• _WORK TO DO_:
Could you quote the given text from "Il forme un" up to and including "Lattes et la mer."?

• _GIVEN TEXT_:
====

Il forme un pentagone adossé à la mer entre Lattes et Agde (tous les noms de localités ici donnés sont ceux des points de l’enquête linguistique ; ils connaissent tous le MIL 1) : le côté sud va d’Agde à Pouzolles, à l’ouest de Pézenas ; puis on remonte vers le nord en passant par Cabrières jusqu’à St-Jean-de-Buèges. On redescend ensuite vers Castries en passant par Les Matelles, puis on rejoint Lattes et la mer.
Partout dans cette zone, on dit : la raCHa (cev. Prov. : rajo), carte 12 ; la ploCHa (cev. La plèjo), carte 30 ; suffixe verbal en –eCHa (cev., prov. –eja), carte 38 ; freCHa (cev. : frejo), carte 56 ; la Chalada (cev. : la jalado), carte 58 ; arCHèla/arCHila (cev. Argelo), carte 91, et Chounc (cev. : jounc), carte 154. Cette dernière carte délimite d’ailleurs parfaitement l’aire montpelliéraine, qui s’oppose aux aires cévenoles et provençales (qui prononcent « dj », puis vers le Rhône « dz ») ainsi qu’à d’autres zones « languedociennes » qui elles disent « j ».

====

Data entries
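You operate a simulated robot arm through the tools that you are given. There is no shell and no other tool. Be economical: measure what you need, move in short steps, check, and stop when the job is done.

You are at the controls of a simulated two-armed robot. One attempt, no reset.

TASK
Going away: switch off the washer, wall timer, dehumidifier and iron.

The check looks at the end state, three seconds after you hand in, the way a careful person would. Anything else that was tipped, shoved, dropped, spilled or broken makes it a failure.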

====

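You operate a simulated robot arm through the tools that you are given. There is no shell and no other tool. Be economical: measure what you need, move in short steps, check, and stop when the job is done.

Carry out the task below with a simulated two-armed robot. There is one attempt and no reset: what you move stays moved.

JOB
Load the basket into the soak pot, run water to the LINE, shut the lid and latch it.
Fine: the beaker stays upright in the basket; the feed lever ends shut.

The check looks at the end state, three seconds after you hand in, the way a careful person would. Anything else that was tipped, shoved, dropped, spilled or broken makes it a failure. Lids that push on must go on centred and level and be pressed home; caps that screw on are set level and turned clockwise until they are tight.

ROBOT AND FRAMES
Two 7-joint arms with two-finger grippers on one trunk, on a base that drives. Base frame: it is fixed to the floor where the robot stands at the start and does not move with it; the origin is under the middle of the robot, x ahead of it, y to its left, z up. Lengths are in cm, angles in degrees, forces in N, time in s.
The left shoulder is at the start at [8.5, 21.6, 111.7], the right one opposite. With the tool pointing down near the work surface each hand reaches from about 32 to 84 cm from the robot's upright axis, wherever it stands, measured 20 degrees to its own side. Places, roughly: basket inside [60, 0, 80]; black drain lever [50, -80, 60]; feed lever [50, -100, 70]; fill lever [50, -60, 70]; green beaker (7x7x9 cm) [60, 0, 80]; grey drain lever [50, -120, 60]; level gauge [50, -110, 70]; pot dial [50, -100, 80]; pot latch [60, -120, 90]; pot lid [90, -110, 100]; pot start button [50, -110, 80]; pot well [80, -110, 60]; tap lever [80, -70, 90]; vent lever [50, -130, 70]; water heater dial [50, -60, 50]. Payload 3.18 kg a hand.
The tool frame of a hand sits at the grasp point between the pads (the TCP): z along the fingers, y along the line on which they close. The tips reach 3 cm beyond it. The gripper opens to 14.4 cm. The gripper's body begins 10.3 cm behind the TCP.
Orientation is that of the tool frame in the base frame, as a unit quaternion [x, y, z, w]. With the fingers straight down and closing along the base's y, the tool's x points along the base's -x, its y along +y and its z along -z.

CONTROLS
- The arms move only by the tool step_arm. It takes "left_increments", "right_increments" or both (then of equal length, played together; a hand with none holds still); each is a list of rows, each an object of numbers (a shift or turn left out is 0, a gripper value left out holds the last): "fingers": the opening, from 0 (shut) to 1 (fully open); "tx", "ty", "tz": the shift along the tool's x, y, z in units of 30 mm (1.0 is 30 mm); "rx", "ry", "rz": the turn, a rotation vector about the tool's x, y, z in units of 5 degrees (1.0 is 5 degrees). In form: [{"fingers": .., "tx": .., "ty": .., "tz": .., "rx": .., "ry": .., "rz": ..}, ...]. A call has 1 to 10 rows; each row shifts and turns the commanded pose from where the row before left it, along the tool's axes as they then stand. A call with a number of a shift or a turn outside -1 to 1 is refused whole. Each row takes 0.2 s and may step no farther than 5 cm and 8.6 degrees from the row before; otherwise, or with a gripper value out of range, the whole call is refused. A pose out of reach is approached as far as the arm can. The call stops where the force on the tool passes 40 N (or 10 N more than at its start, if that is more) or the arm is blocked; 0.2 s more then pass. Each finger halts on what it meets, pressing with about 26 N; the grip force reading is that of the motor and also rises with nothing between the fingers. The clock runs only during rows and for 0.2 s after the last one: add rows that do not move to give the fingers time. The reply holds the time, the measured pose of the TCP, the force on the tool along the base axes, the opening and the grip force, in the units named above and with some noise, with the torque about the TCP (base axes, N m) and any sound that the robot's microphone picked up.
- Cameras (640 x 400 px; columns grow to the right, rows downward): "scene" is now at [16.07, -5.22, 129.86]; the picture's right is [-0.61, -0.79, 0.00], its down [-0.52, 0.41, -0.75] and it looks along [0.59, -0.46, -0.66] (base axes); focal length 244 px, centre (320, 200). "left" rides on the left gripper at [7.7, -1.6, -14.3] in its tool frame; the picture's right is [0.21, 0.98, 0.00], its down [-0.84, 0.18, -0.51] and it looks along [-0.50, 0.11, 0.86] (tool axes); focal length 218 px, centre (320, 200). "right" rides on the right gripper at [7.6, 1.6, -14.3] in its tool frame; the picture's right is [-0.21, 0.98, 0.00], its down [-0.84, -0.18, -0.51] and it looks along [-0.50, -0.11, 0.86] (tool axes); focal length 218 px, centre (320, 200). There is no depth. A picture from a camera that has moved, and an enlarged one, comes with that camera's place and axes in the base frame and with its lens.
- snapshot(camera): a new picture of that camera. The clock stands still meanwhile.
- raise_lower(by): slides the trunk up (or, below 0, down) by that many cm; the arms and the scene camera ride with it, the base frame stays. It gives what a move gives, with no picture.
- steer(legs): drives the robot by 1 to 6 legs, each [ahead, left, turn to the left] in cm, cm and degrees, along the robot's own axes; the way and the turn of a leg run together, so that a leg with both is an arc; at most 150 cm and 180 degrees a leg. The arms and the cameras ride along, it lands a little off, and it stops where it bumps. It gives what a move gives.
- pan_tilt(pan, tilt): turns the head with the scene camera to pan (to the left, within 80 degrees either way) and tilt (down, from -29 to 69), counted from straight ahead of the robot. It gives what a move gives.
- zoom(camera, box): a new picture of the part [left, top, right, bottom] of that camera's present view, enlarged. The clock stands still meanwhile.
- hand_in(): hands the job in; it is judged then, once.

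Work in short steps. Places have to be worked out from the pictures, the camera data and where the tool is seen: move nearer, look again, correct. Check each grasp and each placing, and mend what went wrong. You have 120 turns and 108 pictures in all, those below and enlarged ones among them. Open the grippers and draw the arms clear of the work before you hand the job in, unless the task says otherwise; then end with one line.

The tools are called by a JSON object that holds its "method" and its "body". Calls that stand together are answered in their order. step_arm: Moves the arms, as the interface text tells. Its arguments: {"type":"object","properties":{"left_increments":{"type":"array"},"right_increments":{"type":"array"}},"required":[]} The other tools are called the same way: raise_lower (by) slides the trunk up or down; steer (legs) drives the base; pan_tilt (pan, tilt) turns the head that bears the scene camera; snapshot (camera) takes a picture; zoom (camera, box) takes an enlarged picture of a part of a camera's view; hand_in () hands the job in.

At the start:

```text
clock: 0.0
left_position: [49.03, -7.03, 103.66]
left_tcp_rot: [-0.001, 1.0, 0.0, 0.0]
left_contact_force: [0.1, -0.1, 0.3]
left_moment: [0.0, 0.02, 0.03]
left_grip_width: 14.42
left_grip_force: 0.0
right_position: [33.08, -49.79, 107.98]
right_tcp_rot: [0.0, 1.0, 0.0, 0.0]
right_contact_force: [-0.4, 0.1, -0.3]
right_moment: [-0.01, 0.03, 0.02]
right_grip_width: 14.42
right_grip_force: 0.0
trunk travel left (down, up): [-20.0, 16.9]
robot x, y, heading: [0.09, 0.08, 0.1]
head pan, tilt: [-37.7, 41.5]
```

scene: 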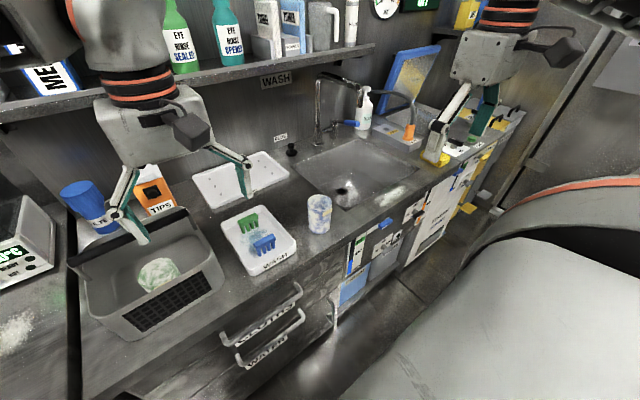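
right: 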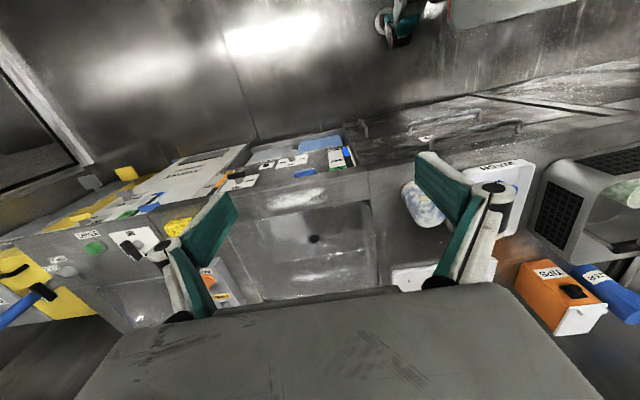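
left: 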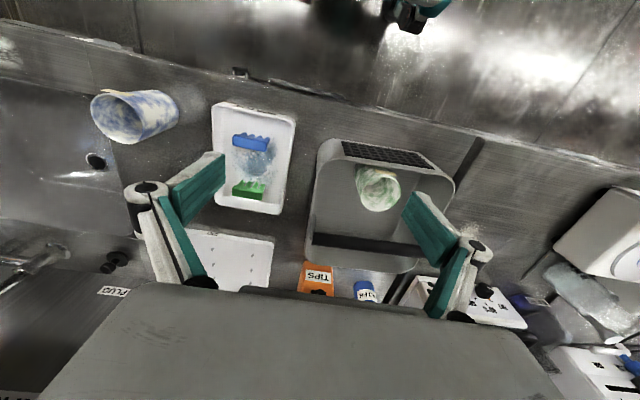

====

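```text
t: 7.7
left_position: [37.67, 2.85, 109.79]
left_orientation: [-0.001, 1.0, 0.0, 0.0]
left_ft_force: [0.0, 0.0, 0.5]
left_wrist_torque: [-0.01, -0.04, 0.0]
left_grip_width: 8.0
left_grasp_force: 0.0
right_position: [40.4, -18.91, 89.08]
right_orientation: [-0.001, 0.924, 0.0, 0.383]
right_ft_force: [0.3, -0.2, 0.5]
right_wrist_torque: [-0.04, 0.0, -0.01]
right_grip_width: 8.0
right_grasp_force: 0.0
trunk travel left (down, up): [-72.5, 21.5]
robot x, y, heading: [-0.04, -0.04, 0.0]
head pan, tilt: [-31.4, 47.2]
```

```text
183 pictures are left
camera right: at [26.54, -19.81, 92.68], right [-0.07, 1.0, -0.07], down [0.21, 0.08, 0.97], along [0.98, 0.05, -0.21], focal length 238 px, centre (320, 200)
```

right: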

====

• _TASK ANSWER_:
Il forme un pentagone adossé à la mer entre Lattes et Agde (tous les noms de localités ici donnés sont ceux des points de l’enquête linguistique ; ils connaissent tous le MIL 1) : le côté sud va d’Agde à Pouzolles, à l’ouest de Pézenas ; puis on remonte vers le nord en passant par Cabrières jusqu’à St-Jean-de-Buèges. On redescend ensuite vers Castries en passant par Les Matelles, puis on rejoint Lattes et la mer.